We live today in the shadow of the mass market paperback era. Tolkien’s popularity in the U.S. in the early 1960s planted the seed for widespread reader interest in fantasy as a discrete category, one that publishers, authors, readers, and critics alike could now see the shape of (for better and worse), and which they would quickly build on by both retrospectively bringing earlier books into the fold of fantasy and publishing new books to help flesh out the skeleton of the genre. This didn’t come out of nowhere, of course, since there was a rich but small tradition of fantasy novels published mostly in hardcover and in small print runs throughout the late nineteenth and early twentieth centuries, and there was also the tradition of weird fiction and sword and sorcery that outlived the pulps and saw its own renaissance in the late 1950s/early 1960s, and much more besides (e.g. the translation and widespread accessibility of Arthurian and other European myth traditions in the Victorian period, the fairy tale tradition, the golden age of children’s literature, much of it fantastic, and so on)—and someday I will write a book about this decades-long weaving of the genre tapestry—that came together in the 1960s and 1970s, along with multiple and sometimes contradictory countercultural responses to modernity (e.g. the arts-and-crafts movement, Renaissance faires, neopaganism, the folk music revival, etc.), and in doing so laid the foundation for, molded the shape of, and brought together an audience interested in the genre we now call, with much surety, fantasy. There was no one moment, no one book that brought it into being, but Tolkien played a key role and The Last Unicorn and BAF were part of the history of fantasy’s emergence as a modern genre.

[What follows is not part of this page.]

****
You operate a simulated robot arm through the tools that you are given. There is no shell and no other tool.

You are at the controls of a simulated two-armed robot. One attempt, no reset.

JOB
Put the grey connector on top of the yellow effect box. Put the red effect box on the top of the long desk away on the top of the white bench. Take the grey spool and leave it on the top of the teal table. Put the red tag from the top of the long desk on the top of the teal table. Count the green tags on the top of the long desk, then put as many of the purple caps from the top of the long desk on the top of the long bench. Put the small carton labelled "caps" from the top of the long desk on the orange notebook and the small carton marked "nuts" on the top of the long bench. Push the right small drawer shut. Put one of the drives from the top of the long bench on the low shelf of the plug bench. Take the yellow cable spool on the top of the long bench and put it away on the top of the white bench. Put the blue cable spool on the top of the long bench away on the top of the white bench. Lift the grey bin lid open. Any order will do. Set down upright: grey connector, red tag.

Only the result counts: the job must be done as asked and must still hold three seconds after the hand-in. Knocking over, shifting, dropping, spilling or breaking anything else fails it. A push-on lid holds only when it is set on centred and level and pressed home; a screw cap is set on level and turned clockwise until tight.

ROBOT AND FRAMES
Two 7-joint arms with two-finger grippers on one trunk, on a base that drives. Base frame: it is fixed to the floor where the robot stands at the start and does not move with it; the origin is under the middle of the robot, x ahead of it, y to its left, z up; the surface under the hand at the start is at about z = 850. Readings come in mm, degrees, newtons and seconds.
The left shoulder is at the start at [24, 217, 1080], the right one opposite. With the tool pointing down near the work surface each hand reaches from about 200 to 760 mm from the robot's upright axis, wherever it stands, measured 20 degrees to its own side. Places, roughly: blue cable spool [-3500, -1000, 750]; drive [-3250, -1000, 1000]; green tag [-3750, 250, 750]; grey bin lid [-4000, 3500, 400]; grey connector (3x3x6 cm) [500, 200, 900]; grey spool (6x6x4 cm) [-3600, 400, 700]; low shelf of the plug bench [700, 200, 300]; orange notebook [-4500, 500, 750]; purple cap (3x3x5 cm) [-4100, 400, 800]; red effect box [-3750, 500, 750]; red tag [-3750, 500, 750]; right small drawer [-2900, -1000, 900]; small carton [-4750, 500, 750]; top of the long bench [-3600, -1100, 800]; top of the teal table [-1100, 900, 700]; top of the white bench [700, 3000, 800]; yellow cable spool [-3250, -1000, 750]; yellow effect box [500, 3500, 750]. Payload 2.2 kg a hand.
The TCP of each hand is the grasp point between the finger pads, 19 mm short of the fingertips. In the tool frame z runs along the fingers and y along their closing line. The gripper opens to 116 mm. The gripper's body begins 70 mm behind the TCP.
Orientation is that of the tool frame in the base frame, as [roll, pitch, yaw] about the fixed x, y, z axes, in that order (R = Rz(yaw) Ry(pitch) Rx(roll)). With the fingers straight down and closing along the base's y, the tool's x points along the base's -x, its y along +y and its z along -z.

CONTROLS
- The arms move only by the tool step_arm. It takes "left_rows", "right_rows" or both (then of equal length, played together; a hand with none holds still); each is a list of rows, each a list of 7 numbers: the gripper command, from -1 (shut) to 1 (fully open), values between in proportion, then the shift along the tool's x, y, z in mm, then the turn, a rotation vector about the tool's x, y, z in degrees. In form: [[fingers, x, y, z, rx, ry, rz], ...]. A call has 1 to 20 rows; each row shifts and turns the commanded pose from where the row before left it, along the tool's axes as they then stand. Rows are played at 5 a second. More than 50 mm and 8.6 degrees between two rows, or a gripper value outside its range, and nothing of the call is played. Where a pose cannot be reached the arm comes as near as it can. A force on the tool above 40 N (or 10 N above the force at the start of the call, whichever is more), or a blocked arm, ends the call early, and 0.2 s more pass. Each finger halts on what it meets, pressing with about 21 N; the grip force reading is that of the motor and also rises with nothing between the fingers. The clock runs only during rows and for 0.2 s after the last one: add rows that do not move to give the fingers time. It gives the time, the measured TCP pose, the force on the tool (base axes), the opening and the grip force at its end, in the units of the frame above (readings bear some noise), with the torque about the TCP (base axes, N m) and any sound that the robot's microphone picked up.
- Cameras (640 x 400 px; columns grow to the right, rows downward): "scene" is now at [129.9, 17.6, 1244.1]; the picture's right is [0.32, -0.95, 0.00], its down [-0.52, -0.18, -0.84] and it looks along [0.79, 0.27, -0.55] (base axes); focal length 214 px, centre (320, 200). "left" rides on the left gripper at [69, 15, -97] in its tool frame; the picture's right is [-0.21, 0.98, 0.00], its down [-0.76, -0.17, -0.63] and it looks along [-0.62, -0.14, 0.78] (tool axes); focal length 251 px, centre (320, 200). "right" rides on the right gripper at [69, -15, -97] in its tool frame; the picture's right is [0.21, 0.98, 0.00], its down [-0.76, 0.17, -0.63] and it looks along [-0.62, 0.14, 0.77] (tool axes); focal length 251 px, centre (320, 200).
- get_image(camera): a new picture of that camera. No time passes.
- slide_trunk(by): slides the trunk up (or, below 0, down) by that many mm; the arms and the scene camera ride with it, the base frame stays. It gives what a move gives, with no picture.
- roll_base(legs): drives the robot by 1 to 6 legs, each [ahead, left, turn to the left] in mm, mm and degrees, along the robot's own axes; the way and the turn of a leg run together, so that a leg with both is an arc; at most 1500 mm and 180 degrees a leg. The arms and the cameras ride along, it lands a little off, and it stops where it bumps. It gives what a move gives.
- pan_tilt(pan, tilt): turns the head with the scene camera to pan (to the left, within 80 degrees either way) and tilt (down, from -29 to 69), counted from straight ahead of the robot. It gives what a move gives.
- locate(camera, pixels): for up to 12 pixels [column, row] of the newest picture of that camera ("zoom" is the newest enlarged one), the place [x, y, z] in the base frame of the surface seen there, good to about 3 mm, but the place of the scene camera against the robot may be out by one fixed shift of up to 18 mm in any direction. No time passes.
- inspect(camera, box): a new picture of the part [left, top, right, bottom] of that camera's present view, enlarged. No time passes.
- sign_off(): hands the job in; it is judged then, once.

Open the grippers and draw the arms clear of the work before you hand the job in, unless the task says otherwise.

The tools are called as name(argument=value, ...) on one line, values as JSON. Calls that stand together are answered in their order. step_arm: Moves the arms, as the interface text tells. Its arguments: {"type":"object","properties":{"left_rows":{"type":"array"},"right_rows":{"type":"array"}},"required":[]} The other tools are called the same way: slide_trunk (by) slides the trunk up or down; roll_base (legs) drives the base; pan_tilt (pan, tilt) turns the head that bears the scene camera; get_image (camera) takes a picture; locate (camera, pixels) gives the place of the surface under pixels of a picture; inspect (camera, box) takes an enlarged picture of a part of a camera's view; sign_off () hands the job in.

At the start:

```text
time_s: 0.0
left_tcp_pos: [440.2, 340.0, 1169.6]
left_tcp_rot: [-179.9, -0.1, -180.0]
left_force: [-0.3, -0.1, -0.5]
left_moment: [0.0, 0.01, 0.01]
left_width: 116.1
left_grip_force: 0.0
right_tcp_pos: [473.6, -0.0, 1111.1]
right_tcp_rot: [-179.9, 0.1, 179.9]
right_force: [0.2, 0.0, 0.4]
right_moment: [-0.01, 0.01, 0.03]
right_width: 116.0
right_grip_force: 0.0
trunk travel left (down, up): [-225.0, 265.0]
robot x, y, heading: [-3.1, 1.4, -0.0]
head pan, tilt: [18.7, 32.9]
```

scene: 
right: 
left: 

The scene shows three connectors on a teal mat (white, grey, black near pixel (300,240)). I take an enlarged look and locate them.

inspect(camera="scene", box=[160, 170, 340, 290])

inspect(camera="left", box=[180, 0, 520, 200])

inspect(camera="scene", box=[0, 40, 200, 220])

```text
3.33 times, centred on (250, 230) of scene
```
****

For more on this, and especially on the complex role of BAF in shaping the canon—and therefore our understanding of and assumptions about the history—of fantasy, see Jamie Williamson’s The Evolution of Modern Fantasy: From Antiquarianism to the Ballantine Adult Fantasy Series. This is only one book on the topic and it is a truly incredible, thorough, and well-researched one; there’s not much else, though there are several competent histories of fantasy that address this period in some detail, including Mendlesohn and James’s A Short History of Fantasy, referenced above, with another by Adam Roberts, Fantasy: A Short History, out in April 2025. Still, the scholarly conversation about fantasy’s emergence as a genre (which is to say, its newfound salience from the 1960s onward), its relationship to the postwar publishing industry, and how we define and, more importantly, theorize fantasy is really only beginning. The field remains small and centered on a few monographs by fewer names. Essays on key texts like The Last Unicorn—the whole point of my Critic / Construct blog—are my way of moving toward saying something about all of this in bigger, bookier form. Getting to know the BAF series better is a small part of the larger project.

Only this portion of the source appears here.